The solution is derived using methods in [1]. The relationship between the applied internal pressure and the radius c of the advancing front of plastic yield is given by

P = 2 \sigma_y \text{ln} \left( \frac{c}{a} \right) + \frac{2 \sigma_y}{3} \left( 1 -\frac{c^3}{b^3} \right)

By substituting c = a in the above equation, the initiation of plastic yield on the internal surface, P_0 can be determined. By substituting c = b, the pressure at complete plastic collapse, P_\text{lim} of the spherical shell is determined.

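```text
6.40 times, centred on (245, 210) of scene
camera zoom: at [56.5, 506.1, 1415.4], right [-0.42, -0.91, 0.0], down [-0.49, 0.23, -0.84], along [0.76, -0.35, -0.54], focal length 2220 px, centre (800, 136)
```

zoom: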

P_0 = \frac{2 \sigma_y}{3} \left( 1 - \frac{a^3}{b^3} \right)

P_\text{lim} = 2 \sigma_y \text{ln} \left( \frac{b}{a} \right)

Thus producing P_0 = 140 MPa and P_\text{lim} \approx 332.7 MPa.

The radial displacement at the outer surface u_b is given by


u_b =
\begin{cases}
\frac{3 P b}{2 E \left( \frac{b^3}{a^3} - 1 \right)} \left( 1 - \nu \right) \quad &\text{if } P < P_0, \\
%
\frac{\sigma_y c^3}{E b^2} \left( 1 - \nu \right) \quad &\text{otherwise}.
\end{cases}

Results Comparison

The plot below compares the values obtained using the analytical equation described above and the analysis performed using OnScale Solve. The Load is plotted against the diplacement at the outer surface in Figure 2.

Solve results against analytical results

The distribution of von Mises stress across the thickness for an internal pressure of P = 320 MPa is shown Figure 3. This internal pressure is close to the plastic collapse limit where r=b so much of the section has yielded.

Von Mises stress distribution

Simulation Definition

The complete simulation definition is given below.

"""
    Auto-generated simulation code.
"""
import onscale as on
with on.Simulation("Simulation", "Generated in SOLVE", version="2.3.0") as sim:
    # Define simulation sweep parameters
    param = on.Parameter("Parameter 1", 0, 320000000, 10)
    # General simulation settings
    on.settings.EnabledPhysics(["mechanical"])
    coord = on.GlobalCoordinates()
    on.settings.Mesher(use_feature_detection=True, mesh_index=2)
    # Define geometry
    geometry = on.CadFile("eigth_sphere_JHD.x_t", unit="m")
    # Define material database and materials
    materials = on.CloudMaterials("onscale")
    material = materials["material"]
    material.alias = "Custom Material 1"
    material >> geometry.parts[0]
    elastic_model = on.material_models.ElasticIsotropicLinear(
        youngs_modulus=210000000000, poissons_ratio=0.3
    )
    plastic_model = on.material_models.PlasticVonMisesLinearHardening(
        yield_strength=240000000, isotropic_hardening_modulus=0
    )
    material.set("density", "7850")
    material.set("elastic_model", elastic_model)
    material.set("plastic", True)
    material.set("plastic_model", plastic_model)
    # Define and apply loads
    symmetry = on.loads.Symmetry(alias="Symmetry 1")
    symmetry >> geometry.parts[0].faces[2]
    symmetry_2 = on.loads.Symmetry(alias="Symmetry 2")
    symmetry_2 >> geometry.parts[0].faces[4]
    symmetry_3 = on.loads.Symmetry(alias="Symmetry 3")
    symmetry_3 >> geometry.parts[0].faces[1]
    pressure = on.loads.Pressure(param, alias="Pressure 1")
    pressure >> geometry.parts[0].faces[0]
    # Define output variables
    field_sensor = on.sensors.FieldSensor(
        data=[
            "Displacement",
            "VonMises",
            "Stress",
            "Strain",
            "PrincipalStress",
            "PrincipalStrain",
            "StrainEnergyDensity",
            "EigenVector",
            "PlasticStrain",
            "EquivalentPlasticStrain",
        ],
        alias="Global Sensor",
    )
    field_sensor >> geometry
    reaction_sensor = on.sensors.ReactionSensor(alias="Reaction_Symmetry 1")
    reaction_sensor >> symmetry
    reaction_sensor_2 = on.sensors.ReactionSensor(alias="Reaction_Symmetry 2")
    reaction_sensor_2 >> symmetry_2
    reaction_sensor_3 = on.sensors.ReactionSensor(alias="Reaction_Symmetry 3")
    reaction_sensor_3 >> symmetry_3

References

[1]
R. Hill., The mathematical theory of plasticity. Clarendon Pres, 1983.